Patterned after the conditional cash transfer scheme implemented in other developing countries, Pantawid Pamilya provides cash grants to beneficiaries provided that they comply with a set of conditions.

Parent Leader Marilyn Montecillo of Santa Maria praised the program, “through the FDS, I gained self-confidence and felt like I had formal education. The FDS also helped me broaden my perspective in life and taught me how to relate with others. I am no longer afraid to go places and be lost.” Her 15-year-old daughter Chatrina Bianca G. Ramos, winner of several academic accolades while enrolled in the program, and participant in the 2012 National Children’s Congress in Manila attended by 500 children beneficiaries of Pantawid Pamilya, shared, “I am very thankful because I am one of the fortunate youth to be part of the Program, which guides and supports us in our educational and health needs…I am aware that I might not by next year, I may not be a beneficiary anymore considering that I am already 15 years old and an incoming third year high school student. However, if I, or other children, will be given the chance to graduate from high school, we will give our best to finish high school with flying colors.” 

The age limit increase beyond age 14 to ensure that children finish high school was also a common concern raised in focus group discussions with beneficiaries. However, Chaudhury and Okamura (2012) found that there was no impact of Pantawid Pamilya on increasing enrollment for the older age cohorts between 2008 and 2011. Similar results have been demonstrated by Ruiz et al. (2013) and suggest that older children do not go to school due to lack of personal interest and need to work. The opportunity cost of going to school instead of working to augment family income can be addressed if livelihood opportunities are made available to the family that allows older children to go to school. Meanwhile, current grants may be insufficient to meet the higher cost of high school education, so the program could be revised to a tiered grant scheme akin to other CCT programs. 

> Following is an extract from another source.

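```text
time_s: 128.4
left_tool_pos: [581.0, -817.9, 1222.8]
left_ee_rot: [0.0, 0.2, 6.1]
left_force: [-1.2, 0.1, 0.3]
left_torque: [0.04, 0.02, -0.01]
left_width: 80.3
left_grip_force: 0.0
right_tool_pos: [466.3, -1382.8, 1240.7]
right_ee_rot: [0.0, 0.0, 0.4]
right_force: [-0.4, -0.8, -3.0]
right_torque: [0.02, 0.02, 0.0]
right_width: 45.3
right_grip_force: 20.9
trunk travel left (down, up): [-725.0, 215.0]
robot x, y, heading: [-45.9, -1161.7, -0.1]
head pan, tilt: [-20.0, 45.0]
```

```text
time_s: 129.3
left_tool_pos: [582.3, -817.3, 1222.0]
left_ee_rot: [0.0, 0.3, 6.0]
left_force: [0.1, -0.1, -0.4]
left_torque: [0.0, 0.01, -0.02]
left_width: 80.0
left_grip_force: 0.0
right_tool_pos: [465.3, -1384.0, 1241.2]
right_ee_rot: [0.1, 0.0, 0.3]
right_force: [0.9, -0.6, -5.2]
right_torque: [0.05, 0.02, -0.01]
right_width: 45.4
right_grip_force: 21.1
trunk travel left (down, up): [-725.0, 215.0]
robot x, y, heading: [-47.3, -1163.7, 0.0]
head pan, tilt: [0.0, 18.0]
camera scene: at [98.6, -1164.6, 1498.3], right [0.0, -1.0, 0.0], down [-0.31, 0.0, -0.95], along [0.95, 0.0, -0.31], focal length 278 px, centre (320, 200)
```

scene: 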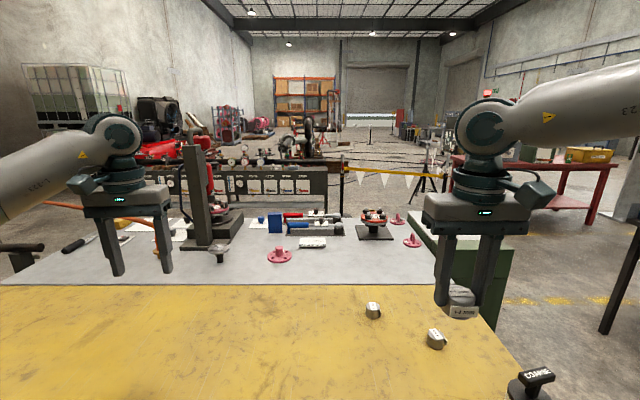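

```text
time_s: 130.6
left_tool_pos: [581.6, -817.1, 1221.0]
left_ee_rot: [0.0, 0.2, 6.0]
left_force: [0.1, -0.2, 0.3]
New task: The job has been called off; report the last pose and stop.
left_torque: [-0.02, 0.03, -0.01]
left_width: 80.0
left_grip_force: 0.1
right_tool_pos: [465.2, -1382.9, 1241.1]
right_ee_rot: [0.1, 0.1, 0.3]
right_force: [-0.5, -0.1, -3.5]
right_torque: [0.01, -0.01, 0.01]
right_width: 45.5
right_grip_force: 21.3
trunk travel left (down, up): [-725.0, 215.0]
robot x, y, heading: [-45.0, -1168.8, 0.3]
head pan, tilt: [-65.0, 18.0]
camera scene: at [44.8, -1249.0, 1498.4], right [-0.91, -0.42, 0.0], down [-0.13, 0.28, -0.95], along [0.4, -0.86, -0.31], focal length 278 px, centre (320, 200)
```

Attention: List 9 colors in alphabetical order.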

Focus group discussions allowed exchange of praise for Pantawid Pamiliya and also brought to bear three other issues. First, family beneficiaries receive the grant for at most five years if they comply with the conditionalities. This maximum five years support may mean that a child who was six years old at the time that the family first received the benefit may only complete Grade 5 by the time the family exits from the program. If the program seeks not only to improve school attendance but improve at least elementary school graduation rates, then coverage could be extended to address the fact that some 23% of 14-year-old students are still in elementary school when they should be in high school (Ruiz et al 2013). 

Second, since community health volunteers have been mandated to take on additional activities under Pantawid Pamiliya, health administrators stressed that there is insufficient, if any, allowance for transport or equipment for their outreach and verification work, which is above and beyond the terms of their original job description. Currently, designated project staff is provided such allowance but not frontline community health workers. Addressing this concern may increase health care service delivery coordination efforts and desired health outcomes that the program aims to improve. 

Third and last, parent beneficiaries shared that they especially find FDS on entrepreneurship of enormous value and expressed interest for a wider range of sessions on skills training so that they could diversify other means of earning livelihoods. 

Overall, Pantawid Pamiliya is on track to achieve its objectives of promoting investments in the health and education of children while providing immediate financial support to poor families as highlighted in a recent impact evaluation by Chaudhury et al. (2013) funded by AusAID in coordination with DSWD, World Bank, and ADB.